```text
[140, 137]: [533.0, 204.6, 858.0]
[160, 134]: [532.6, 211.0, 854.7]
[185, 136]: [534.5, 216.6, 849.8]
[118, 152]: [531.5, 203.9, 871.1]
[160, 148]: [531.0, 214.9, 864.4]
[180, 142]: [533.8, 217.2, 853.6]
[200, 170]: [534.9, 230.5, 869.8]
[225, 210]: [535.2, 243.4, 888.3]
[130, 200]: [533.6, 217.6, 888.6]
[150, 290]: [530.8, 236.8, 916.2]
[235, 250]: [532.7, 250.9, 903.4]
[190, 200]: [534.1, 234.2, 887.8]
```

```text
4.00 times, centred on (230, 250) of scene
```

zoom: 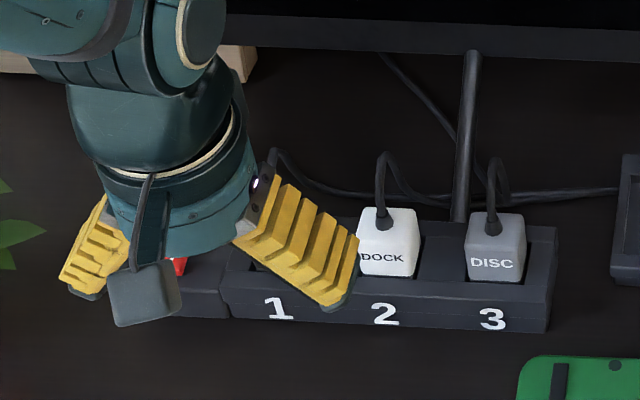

________________________________________

§ **Extract**:
Così inizia la nuova produzione di Ferrara Off (con il sostegno di Nuovoimaie), che ha debuttato giovedì 7 novembre negli spazi di viale Alfonso I d’Este: “Un giorno tutto questo finirà”, ideazione di Diana Höbel e Giulio Costa, che hanno curato rispettivamente anche drammaturgia e regia, con in scena la stessa Diana Höbel insieme a Marco Sgarbi.

Höbel e Costa sono partiti da un racconto contenuto nel romanzo “Tre donne forti” dell’autrice franco-senegalese Marie Ndiaje, che narra le vicende di Khady Demba: una giovane vedova senegalese scacciata dalla famiglia del marito, nella sua eroica esperienza di migrante povera e sola, sopporta ogni angheria senza perdere la propria dignità, in cerca di una vita migliore e della propria emancipazione. Accanto a lei, Diana Höbel costruisce il personaggio parallelo e ‘altro’ di una donna occidentale benestante, chiusa nella propria bolla esistenziale, fatta di quotidianità ripetitiva, relazioni prive di comunicazione e assenza di prospettiva.

________________________________________

Copy the whole extract, the one that starts with "Così inizia la".

§ **Response below**:
Così inizia la nuova produzione di Ferrara Off (con il sostegno di Nuovoimaie), che ha debuttato giovedì 7 novembre negli spazi di viale Alfonso I d’Este: “Un giorno tutto questo finirà”, ideazione di Diana Höbel e Giulio Costa, che hanno curato rispettivamente anche drammaturgia e regia, con in scena la stessa Diana Höbel insieme a Marco Sgarbi.

Höbel e Costa sono partiti da un racconto contenuto nel romanzo “Tre donne forti” dell’autrice franco-senegalese Marie Ndiaje, che narra le vicende di Khady Demba: una giovane vedova senegalese scacciata dalla famiglia del marito, nella sua eroica esperienza di migrante povera e sola, sopporta ogni angheria senza perdere la propria dignità, in cerca di una vita migliore e della propria emancipazione. Accanto a lei, Diana Höbel costruisce il personaggio parallelo e ‘altro’ di una donna occidentale benestante, chiusa nella propria bolla esistenziale, fatta di quotidianità ripetitiva, relazioni prive di comunicazione e assenza di prospettiva.